27 апреля 2024
USD 92.01 -0.12 EUR 98.72 +0.01
  1. Главная страница
  2. Архив
  3. Архивная публикация 2009 года: "«Чтобы вынести жизнь, нужна сила»"

Архивная публикация 2009 года: "«Чтобы вынести жизнь, нужна сила»"

Сергей СОЛОВЬЕВ показал «Анну Каренину». Отзывы критики были кисловаты. Но заместитель главного редактора «Профиля» считает «Анну» первой безоговорочной удачей Соловьева со времен «Чужой белой и рябого». И после премьеры он подошел к режиссеру и исполнительнице главной роли Татьяне ДРУБИЧ с восторгами и вопросами. — Сергей Александрович, прежде всего, поздравляю: вы сняли хороший страшный фильм.

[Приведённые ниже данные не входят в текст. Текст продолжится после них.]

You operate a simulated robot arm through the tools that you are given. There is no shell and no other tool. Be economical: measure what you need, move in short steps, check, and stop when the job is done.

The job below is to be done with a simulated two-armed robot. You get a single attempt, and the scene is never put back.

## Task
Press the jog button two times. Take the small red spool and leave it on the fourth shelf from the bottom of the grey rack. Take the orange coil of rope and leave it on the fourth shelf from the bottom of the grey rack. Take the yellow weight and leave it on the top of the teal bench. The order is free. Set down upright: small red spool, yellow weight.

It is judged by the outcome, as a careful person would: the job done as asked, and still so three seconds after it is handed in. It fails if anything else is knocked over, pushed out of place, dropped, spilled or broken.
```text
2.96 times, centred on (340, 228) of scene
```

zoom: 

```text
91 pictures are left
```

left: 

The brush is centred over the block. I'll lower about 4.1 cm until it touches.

— Если страшный, хорошо. Потому что история страшная, про смерть, почему камера в конце и не отворачивается от того, как эта смерть выглядит. У Толстого, впрочем, тоже есть растерзанная, раздавленная Анна — «бесстыдно растянутое посреди чужих окровавленное тело».

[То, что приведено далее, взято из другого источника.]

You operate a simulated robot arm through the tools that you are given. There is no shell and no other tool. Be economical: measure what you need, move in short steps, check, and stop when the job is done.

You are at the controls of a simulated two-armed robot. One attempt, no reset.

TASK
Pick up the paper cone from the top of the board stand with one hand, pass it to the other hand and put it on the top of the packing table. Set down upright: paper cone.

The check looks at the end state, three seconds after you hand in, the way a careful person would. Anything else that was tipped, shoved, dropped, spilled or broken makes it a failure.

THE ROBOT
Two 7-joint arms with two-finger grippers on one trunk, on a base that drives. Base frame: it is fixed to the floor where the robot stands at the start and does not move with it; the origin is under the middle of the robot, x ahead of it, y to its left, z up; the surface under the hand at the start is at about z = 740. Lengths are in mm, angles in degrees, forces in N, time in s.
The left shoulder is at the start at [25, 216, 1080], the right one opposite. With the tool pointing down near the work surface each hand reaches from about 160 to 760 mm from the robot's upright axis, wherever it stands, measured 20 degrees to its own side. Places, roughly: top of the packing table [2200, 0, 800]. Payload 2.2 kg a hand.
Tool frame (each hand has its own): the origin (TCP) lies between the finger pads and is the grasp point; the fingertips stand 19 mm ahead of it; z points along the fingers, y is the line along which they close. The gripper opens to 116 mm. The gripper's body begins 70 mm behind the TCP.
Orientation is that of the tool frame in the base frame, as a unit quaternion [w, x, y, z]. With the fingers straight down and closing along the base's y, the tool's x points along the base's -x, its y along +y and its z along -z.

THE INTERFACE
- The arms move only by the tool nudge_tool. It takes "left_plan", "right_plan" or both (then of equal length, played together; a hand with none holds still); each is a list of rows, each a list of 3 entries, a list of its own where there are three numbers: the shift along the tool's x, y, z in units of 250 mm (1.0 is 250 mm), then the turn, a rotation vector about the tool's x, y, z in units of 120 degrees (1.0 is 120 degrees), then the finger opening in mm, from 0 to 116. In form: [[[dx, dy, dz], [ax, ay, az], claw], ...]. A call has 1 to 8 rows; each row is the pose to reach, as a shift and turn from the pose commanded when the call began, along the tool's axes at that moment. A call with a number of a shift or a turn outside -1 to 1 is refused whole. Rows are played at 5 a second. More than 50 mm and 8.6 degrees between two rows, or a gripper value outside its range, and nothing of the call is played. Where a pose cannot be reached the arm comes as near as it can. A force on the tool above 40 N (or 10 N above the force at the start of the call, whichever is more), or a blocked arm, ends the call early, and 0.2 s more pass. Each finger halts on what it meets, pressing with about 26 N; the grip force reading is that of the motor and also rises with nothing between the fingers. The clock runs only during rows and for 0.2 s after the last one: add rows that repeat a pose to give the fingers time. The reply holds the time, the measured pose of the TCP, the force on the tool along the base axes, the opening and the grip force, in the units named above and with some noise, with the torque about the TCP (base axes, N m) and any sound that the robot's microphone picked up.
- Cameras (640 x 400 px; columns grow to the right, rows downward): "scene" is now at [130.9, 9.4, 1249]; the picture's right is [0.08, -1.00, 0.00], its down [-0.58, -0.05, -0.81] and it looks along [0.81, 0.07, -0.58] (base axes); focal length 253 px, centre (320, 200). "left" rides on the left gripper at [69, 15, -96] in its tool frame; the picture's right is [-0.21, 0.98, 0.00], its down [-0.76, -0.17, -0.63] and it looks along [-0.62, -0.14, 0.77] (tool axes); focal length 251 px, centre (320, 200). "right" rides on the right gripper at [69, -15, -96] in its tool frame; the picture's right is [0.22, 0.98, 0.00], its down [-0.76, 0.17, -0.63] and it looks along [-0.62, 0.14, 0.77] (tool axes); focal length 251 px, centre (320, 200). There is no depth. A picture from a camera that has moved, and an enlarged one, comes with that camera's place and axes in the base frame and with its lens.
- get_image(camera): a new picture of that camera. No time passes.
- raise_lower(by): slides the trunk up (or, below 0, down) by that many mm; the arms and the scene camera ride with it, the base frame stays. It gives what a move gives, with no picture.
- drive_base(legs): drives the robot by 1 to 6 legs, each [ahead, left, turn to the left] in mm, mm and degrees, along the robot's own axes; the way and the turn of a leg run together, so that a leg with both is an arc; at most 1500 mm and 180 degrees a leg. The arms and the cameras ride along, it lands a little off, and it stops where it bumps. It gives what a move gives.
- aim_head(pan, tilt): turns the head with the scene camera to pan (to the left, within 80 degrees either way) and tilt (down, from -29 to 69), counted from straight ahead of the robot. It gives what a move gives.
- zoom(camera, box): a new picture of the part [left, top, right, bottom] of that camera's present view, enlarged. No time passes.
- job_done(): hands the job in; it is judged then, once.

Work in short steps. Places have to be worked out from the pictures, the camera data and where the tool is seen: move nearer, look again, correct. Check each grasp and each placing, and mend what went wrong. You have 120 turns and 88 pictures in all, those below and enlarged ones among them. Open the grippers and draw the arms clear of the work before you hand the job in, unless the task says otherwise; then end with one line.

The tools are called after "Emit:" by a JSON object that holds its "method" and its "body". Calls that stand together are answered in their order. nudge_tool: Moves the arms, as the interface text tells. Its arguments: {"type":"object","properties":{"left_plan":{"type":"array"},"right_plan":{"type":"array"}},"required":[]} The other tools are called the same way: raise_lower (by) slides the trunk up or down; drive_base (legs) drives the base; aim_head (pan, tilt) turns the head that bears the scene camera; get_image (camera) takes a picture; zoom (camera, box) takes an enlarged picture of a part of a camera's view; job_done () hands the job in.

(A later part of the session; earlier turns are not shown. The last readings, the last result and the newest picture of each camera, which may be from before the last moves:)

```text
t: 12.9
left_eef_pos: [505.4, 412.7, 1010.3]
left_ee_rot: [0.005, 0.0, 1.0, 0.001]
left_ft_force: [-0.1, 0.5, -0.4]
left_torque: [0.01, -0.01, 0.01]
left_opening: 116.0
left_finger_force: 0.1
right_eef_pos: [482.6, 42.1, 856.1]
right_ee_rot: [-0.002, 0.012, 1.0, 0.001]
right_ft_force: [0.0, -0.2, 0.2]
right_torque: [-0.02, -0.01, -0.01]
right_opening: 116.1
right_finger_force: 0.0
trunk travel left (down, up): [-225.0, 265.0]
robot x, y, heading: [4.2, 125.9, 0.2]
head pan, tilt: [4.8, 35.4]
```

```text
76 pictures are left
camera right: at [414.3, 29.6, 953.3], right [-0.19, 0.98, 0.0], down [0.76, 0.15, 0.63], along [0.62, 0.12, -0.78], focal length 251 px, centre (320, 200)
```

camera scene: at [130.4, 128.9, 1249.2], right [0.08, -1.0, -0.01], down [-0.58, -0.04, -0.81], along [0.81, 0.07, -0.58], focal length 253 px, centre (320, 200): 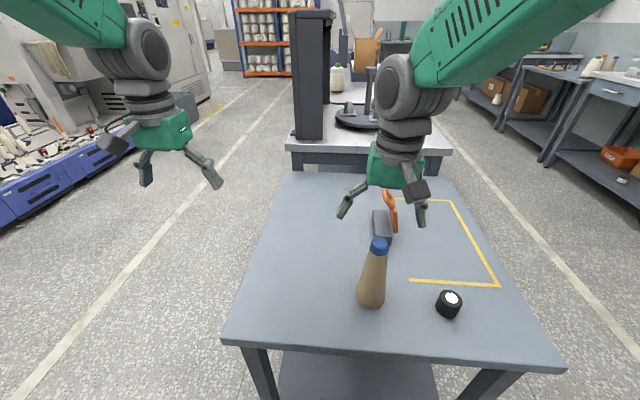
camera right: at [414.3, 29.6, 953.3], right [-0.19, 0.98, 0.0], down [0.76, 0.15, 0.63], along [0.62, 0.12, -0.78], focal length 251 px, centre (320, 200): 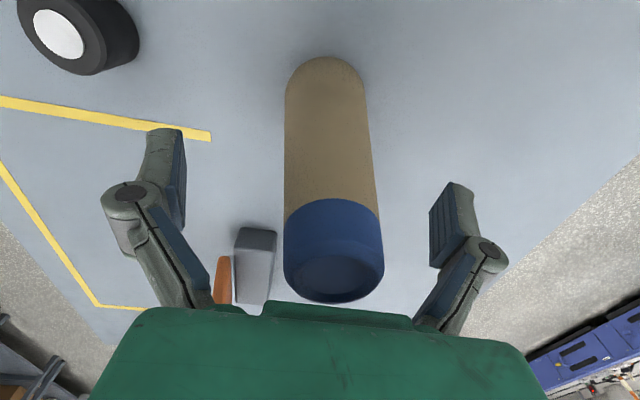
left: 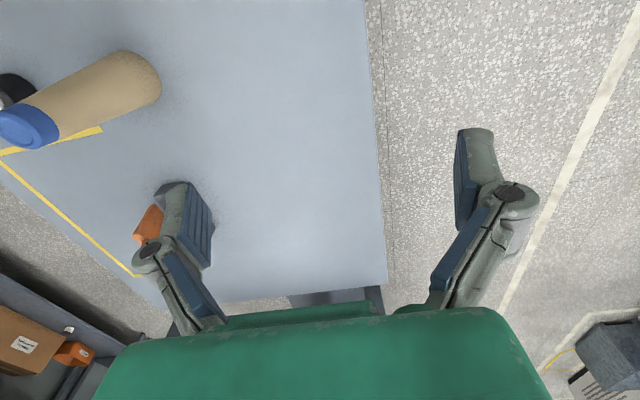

— Но я имел в виду, скорее, бред, который ею овладевает ближе к финалу.
— Это не бред, не наркомания и не ломка. Хотя у Толстого и есть про морфин… Это способность видеть во всем только ложь, только лицемерие, только зверство, едва задрапированное для приличия: такое состояние бывает в сильном отчаянии. Кажется, что все лгут — весь мир, — что все издеваются над твоей болью; потом кажется, что на самом деле у всех так же и люди только делают вид, что живут. Потрясенное, измученное сознание, утратившее способность воспринимать свет. Апофеоз недоверия. У Толстого эти состояния бывали, он хорошо знал их.
— Но Левин у вас не выглядит утешительной альтернативой.
— Какая уж тут альтернатива! Левин не ходит на охоту, чтобы не застрелиться, и прячет веревку, чтобы не повеситься. Там и нет никакой идиллии в финале — есть указание на несуществующий выход, как во многих русских романах. Чтобы вынести жизнь, нужна сила — у Анны она кончилась, у Левина пока есть.
— Почему вы называете «Анну Каренину» первым и лучшим романом русского Серебряного века?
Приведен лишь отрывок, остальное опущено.